[QUOTED TEXT]
.....
These TMC's are square shaped boxes that have buttons for each direction of traffic flow. For example, east bound traffic entering an intersection has a button for those vehicles that turn, left, right or continue straight. Furthermore, an additional button is used for each direction to add the number of pedestrian and bicyclist movement. Typically automated traffic counters assess traffic flows, however, due to the differing angles of vehicles entering an intersection the present technology available is not able to quantify the traffic without major error. Traditional automated traffic counters have rubber tubes which are laid out across the road generally in a straight portion in order to have the wheels on the same axle hit at about the same time. When turning in an intersection the tires hit individually and the amount of error in the counter is increased. This means that TMC's are the only present option for quantifying traffic flows. They are used manually by an individual pressing the correlating button for every vehicle that enters and moves through the intersection.
.....
[DATA LINES]
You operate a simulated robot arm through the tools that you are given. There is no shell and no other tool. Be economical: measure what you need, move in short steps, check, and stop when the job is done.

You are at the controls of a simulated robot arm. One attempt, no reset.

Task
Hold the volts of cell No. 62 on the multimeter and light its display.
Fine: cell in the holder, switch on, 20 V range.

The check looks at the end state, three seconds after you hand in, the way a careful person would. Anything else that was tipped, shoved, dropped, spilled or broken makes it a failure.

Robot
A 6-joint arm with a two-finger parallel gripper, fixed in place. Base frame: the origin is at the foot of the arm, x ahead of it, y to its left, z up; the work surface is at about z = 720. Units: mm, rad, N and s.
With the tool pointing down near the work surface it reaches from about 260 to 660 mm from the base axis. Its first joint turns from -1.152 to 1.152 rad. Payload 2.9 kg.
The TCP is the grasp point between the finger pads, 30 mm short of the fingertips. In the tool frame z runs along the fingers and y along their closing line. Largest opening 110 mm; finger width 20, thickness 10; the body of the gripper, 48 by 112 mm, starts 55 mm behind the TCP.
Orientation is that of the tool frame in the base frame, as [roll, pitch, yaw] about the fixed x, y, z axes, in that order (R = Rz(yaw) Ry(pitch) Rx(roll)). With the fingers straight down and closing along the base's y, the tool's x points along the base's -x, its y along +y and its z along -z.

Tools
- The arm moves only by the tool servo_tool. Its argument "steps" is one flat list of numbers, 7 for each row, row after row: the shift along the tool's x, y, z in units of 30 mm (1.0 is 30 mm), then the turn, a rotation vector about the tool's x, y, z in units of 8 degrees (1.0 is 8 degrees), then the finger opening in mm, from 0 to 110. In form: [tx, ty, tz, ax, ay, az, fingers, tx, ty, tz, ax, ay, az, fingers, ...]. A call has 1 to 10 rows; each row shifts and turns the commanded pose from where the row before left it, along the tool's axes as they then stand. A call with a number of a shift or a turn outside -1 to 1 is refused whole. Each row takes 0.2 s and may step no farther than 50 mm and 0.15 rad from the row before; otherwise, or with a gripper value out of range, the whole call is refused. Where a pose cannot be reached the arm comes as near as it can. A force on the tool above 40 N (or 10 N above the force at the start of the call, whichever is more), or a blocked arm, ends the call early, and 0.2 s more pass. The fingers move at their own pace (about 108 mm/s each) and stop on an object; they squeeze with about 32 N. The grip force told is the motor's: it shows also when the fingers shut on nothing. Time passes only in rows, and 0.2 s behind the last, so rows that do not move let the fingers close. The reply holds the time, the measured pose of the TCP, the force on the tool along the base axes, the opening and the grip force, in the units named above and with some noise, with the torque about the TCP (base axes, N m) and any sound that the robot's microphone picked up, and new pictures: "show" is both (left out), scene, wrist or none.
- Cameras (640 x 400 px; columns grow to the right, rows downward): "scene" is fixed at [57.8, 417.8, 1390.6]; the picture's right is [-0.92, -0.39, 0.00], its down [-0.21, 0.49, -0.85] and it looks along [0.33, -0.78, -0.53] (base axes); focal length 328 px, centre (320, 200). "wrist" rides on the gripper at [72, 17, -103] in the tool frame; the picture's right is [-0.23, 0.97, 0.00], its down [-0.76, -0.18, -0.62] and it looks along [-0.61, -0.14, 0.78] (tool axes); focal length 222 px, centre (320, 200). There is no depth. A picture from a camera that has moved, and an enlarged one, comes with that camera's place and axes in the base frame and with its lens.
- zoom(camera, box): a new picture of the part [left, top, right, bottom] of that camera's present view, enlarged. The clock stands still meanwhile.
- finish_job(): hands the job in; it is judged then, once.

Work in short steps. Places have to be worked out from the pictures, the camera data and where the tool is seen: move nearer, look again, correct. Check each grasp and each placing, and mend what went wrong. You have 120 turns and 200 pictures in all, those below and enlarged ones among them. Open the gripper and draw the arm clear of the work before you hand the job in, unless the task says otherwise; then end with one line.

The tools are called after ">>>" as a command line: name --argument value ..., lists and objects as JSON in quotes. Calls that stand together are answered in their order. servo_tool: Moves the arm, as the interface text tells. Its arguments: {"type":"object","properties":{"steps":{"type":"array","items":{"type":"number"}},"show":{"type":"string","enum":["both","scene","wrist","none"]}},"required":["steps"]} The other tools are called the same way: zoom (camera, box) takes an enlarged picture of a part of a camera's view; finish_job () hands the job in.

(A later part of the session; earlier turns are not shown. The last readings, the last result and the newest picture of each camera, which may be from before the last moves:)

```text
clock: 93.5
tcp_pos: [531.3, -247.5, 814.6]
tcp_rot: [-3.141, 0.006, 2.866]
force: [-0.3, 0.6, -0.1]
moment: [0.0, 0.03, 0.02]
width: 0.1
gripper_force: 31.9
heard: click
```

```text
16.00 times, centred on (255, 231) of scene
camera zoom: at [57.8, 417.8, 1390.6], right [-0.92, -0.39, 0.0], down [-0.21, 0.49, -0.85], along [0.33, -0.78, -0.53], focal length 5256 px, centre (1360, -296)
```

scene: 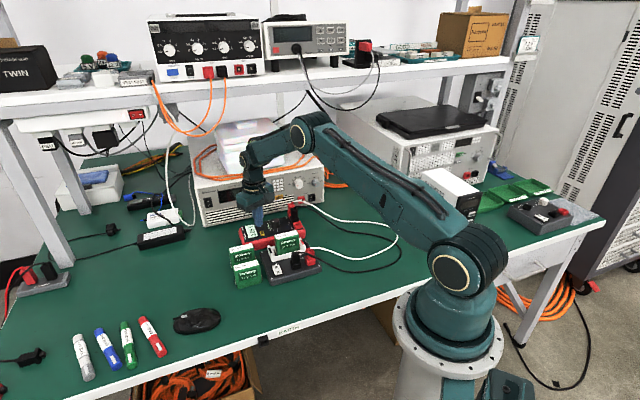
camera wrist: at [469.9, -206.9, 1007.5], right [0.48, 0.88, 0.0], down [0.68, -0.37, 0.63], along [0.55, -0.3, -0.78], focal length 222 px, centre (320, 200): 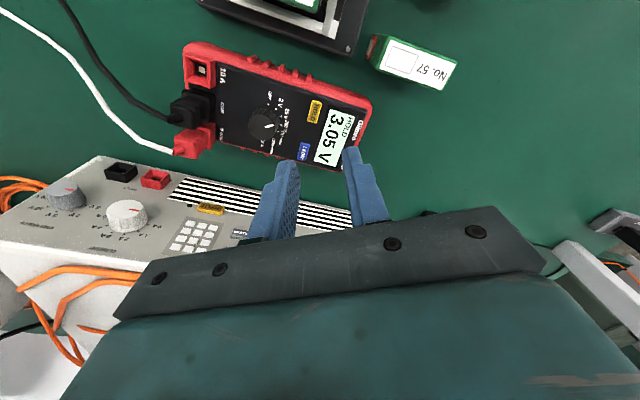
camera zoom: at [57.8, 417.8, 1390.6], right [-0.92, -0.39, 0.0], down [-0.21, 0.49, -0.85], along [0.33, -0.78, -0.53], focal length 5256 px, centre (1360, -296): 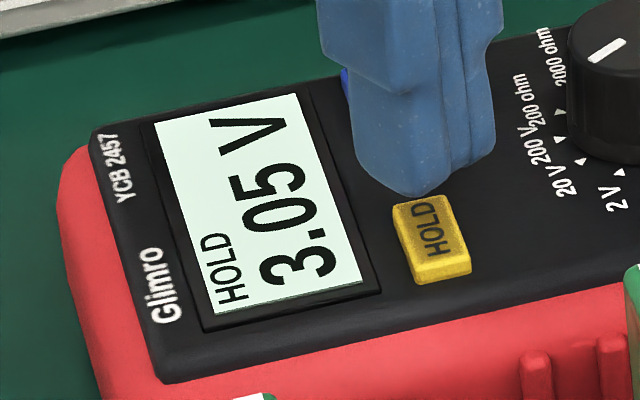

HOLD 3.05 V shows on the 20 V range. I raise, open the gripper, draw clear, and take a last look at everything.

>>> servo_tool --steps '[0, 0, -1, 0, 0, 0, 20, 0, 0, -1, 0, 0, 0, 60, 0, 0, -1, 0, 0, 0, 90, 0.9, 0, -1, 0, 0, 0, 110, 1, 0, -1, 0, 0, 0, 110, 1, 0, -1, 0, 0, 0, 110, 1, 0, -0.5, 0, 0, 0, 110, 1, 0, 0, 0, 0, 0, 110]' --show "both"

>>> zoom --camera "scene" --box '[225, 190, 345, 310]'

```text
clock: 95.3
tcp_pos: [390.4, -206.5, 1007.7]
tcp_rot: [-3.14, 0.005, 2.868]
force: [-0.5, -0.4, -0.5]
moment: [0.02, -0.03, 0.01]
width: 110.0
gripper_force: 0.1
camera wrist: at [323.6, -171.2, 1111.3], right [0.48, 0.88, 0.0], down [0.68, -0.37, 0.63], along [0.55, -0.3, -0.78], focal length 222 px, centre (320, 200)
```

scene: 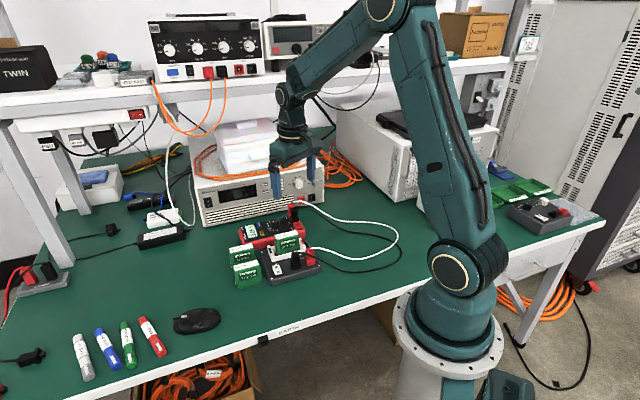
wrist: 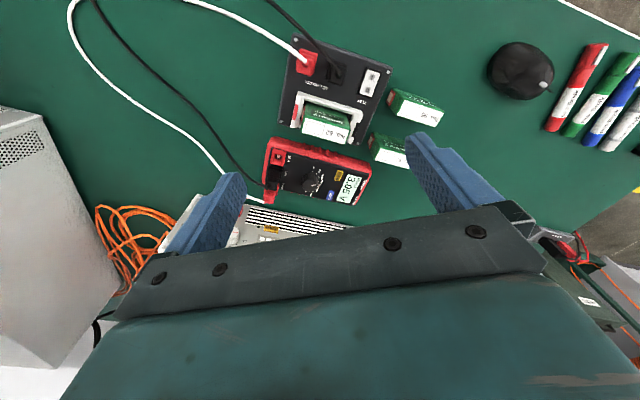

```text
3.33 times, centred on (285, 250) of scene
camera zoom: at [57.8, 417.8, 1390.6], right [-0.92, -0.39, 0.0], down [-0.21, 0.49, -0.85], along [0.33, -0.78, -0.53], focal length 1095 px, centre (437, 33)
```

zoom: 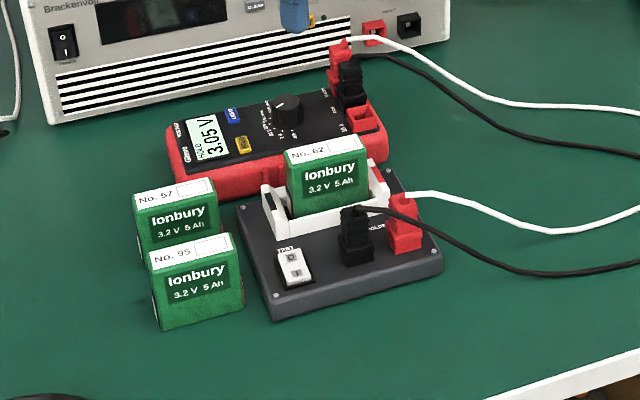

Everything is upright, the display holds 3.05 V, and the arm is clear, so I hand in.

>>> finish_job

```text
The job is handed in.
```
.....
[STATED PROBLEM]
Repeat the quoted text that opens with "These TMC's are" in full.

[THE OUTPUT]
These TMC's are square shaped boxes that have buttons for each direction of traffic flow. For example, east bound traffic entering an intersection has a button for those vehicles that turn, left, right or continue straight. Furthermore, an additional button is used for each direction to add the number of pedestrian and bicyclist movement. Typically automated traffic counters assess traffic flows, however, due to the differing angles of vehicles entering an intersection the present technology available is not able to quantify the traffic without major error. Traditional automated traffic counters have rubber tubes which are laid out across the road generally in a straight portion in order to have the wheels on the same axle hit at about the same time. When turning in an intersection the tires hit individually and the amount of error in the counter is increased. This means that TMC's are the only present option for quantifying traffic flows. They are used manually by an individual pressing the correlating button for every vehicle that enters and moves through the intersection.